Required work :: Take every line where the string "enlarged" appears and copy it.
::::
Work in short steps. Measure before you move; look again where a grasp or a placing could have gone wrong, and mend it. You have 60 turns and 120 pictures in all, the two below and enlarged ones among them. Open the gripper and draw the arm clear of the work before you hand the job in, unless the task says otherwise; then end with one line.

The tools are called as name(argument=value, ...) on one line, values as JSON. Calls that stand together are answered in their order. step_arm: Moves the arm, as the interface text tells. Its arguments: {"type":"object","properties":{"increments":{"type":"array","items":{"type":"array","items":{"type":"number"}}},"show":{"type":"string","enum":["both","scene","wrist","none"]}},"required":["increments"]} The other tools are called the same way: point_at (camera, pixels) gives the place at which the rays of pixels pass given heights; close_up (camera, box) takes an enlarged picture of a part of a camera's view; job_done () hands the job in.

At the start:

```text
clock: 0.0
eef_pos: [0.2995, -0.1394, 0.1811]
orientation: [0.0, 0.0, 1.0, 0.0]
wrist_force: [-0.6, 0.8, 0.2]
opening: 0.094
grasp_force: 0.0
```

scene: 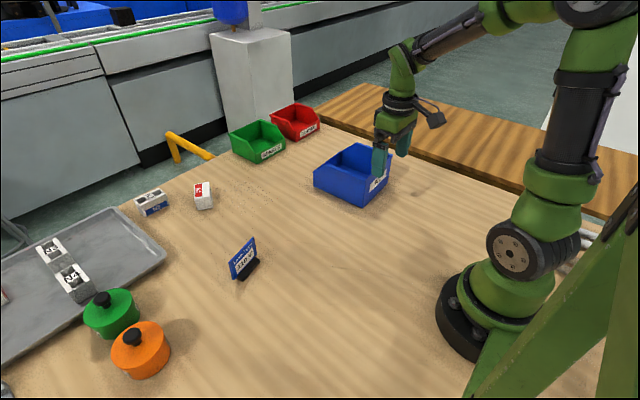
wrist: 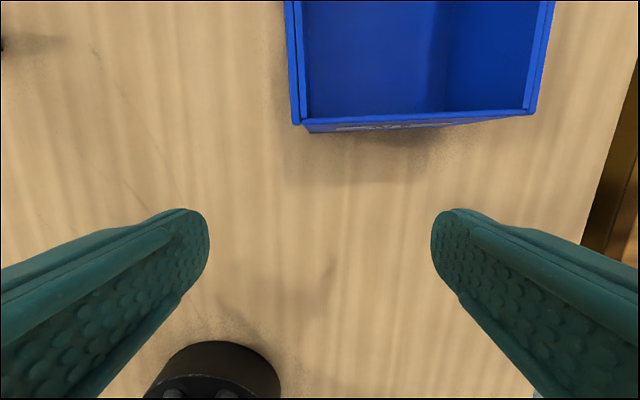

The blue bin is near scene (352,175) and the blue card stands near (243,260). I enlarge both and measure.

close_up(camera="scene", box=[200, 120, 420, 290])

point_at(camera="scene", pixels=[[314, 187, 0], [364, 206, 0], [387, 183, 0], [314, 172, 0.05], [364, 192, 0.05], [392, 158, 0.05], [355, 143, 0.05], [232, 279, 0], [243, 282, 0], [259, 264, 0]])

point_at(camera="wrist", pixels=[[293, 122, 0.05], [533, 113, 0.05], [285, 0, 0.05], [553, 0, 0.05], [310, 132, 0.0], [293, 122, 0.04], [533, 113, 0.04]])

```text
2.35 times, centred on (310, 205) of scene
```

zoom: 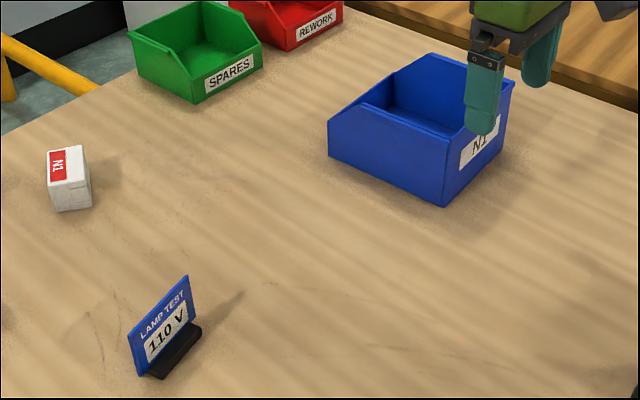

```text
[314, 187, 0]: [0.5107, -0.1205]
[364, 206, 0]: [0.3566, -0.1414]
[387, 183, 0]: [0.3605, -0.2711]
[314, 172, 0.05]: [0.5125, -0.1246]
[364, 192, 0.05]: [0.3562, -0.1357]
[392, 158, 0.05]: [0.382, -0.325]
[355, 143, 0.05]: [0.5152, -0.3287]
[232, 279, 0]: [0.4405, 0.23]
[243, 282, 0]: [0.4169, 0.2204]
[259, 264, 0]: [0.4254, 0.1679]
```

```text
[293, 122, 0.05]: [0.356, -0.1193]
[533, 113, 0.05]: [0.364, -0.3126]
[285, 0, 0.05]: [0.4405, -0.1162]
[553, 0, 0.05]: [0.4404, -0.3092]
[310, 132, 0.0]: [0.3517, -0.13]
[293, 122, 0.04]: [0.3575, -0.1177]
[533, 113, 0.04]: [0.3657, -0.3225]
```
::::
Solution to this task ::
Work in short steps. Measure before you move; look again where a grasp or a placing could have gone wrong, and mend it. You have 60 turns and 120 pictures in all, the two below and enlarged ones among them. Open the gripper and draw the arm clear of the work before you hand the job in, unless the task says otherwise; then end with one line.
The tools are called as name(argument=value, ...) on one line, values as JSON. Calls that stand together are answered in their order. step_arm: Moves the arm, as the interface text tells. Its arguments: {"type":"object","properties":{"increments":{"type":"array","items":{"type":"array","items":{"type":"number"}}},"show":{"type":"string","enum":["both","scene","wrist","none"]}},"required":["increments"]} The other tools are called the same way: point_at (camera, pixels) gives the place at which the rays of pixels pass given heights; close_up (camera, box) takes an enlarged picture of a part of a camera's view; job_done () hands the job in.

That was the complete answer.